Anotación recuperada de un cuaderno gris, sin fecha, con una letra B escrita con tinta verde sobre la cubierta:
Estoy en el aire, a pocas horas de aterrizar en La Habana. Llevamos muchas horas de vuelo y no se ha hecho de noche. Parece que nunca vaya a hacerse de noche. Son aproximadamente las 22:00 –hora española– y a través de la ventanilla brilla un sol blanco.
Tenía previsto escribir muchas cosas durante el vuelo. Un artículo sobre la crítica literaria de Alfonso Reyes, una reseña de la novela de Carlos Fonseca, otra de Punto de fuga, de David Markson. Por ahora no he escrito mucho y he dormido aún menos. Iba a escribir que hasta el momento no hemos sufrido turbulencias y que el avión vuela suave, pero justo acaban de llegar: pequeñas sacudidas que solo complican mi ya difícil incursión aérea en la escritura.
Una vez en tierra recupero el sueño que le debía al vuelo. Al día siguiente, en una calle cualquiera y ruinosa de La Habana Vieja, dos niños de seis o siete años me llaman con saludos desde la ventana de su escuela. Con europeo reparo, al principio dudo si acercarme, pero me acerco. Les devuelvo el saludo y pregunto qué hacen. Son una niña y un niño, ambos mulatos y vestidos con el pulcro uniforme granate y blanco de la escuela primaria. «Jugamos a pelota», me dicen. Con europeo reparo, yo pregunto quién de los dos es el mejor jugando al béisbol, y casi al unísono, reduciéndome al más profundo ridículo, los dos responden que son igual de buenos. Por un momento pienso que es una respuesta aprendida de memoria, copiada mil veces, cantada como un himno, pero la expresión serena de sus caras parece verdadera. No concibo un mundo en el que esa respuesta –inexistente en otras latitudes– no me sorprenda.
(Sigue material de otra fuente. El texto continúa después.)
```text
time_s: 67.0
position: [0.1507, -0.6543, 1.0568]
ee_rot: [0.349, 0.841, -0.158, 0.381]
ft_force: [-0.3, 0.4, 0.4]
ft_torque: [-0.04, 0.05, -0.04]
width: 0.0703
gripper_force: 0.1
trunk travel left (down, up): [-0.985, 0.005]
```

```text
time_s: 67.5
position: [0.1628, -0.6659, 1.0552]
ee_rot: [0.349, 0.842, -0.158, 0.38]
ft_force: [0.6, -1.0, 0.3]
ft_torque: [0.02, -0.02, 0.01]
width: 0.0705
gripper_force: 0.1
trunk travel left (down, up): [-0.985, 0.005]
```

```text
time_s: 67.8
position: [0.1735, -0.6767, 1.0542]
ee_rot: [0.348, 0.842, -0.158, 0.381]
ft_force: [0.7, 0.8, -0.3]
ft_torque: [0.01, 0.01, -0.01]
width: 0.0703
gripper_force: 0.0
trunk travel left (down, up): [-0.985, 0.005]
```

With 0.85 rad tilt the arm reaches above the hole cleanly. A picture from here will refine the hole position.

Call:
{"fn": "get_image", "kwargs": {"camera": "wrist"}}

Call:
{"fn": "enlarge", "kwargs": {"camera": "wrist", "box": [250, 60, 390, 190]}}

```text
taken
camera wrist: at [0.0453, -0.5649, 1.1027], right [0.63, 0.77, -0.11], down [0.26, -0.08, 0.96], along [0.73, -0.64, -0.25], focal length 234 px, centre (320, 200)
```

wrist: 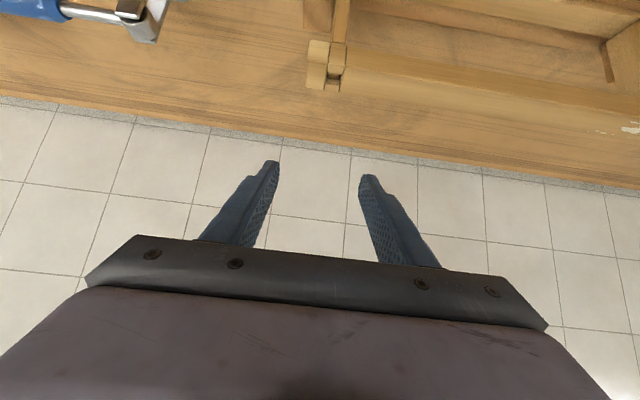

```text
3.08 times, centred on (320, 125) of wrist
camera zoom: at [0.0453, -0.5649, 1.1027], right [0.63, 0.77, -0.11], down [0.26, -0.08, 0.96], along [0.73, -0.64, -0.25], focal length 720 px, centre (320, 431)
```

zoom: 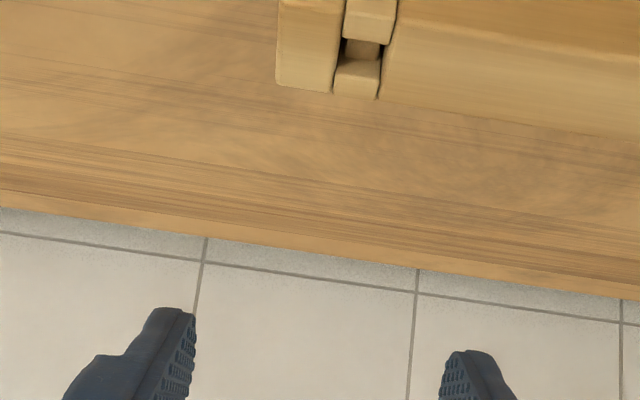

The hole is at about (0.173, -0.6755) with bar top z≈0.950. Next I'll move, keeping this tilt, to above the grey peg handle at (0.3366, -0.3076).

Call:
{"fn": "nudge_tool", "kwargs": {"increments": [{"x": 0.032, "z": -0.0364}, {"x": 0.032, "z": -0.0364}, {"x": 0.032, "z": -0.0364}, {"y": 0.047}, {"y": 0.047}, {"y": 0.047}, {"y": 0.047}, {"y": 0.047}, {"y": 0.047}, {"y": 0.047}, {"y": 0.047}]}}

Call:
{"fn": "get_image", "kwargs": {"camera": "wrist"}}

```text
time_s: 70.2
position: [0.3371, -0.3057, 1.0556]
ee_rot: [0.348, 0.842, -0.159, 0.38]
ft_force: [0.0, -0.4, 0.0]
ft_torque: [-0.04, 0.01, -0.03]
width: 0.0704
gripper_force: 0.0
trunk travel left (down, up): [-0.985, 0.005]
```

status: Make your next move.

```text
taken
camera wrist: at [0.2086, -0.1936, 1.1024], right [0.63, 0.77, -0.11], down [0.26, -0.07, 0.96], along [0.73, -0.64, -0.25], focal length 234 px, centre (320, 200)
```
Amelia, que viaja conmigo, habla con otra niña asomada a la ventana contigua, al pie de la calle, y la niña le pregunta de dónde venimos. «Somos españoles, venimos de España», le contesta Amelia con un cariño infinito, y la niña de su ventana se junta por unos segundos con las de la mía para murmurar: «qué bien se le entiende». Escucho esa frase y el océano Atlántico se abre y se expande hasta límites insospechados. Entonces nos piden un chavito o un candy, (pronunciado kendi, como un auténtico muchacho del Bronx). Les digo que no tengo y claramente no me creen. Es verdad que no tengo caramelos. Dinero sí llevo, pero algo que debe parecerse mucho a mi reparo europeo me impide darle una sucia moneda a unos niños tan oscuros y luminosos, a través de la ventana de su escuela.
Al rato me siento a tomar un café y quiero escribir sobre esas niñas. Sobre sus uniformes, sobre sus peinados perfectos, sobre los grandes ventanales de la escuela que dan a una calle de tierra, sobre las decisiones que tomamos, sobre la moneda y el caramelo, sobre su sorpresa al (creer) entender nuestro lenguaje. Saco un cuaderno gris, sin fecha, con una letra B escrita con tinta verde sobre la cubierta, y noto de pronto unas pequeñas sacudidas que crecen de forma gradual. Por un momento pienso en un temblor de tierra, pero enseguida me relajo. Sin duda, son turbulencias. Dejo el bolígrafo a un lado. Aunque el café no se mueve, Amelia parece sentirlas también: las turbulencias, el miedo, la tristeza, el egoísmo.
Mi incursión en la escritura de nuevo se complica. El sol es el mismo de ayer por la noche.
Imagen: Cuaderno gris, sin fecha, con una letra B escrita con tinta verde sobre la cubierta.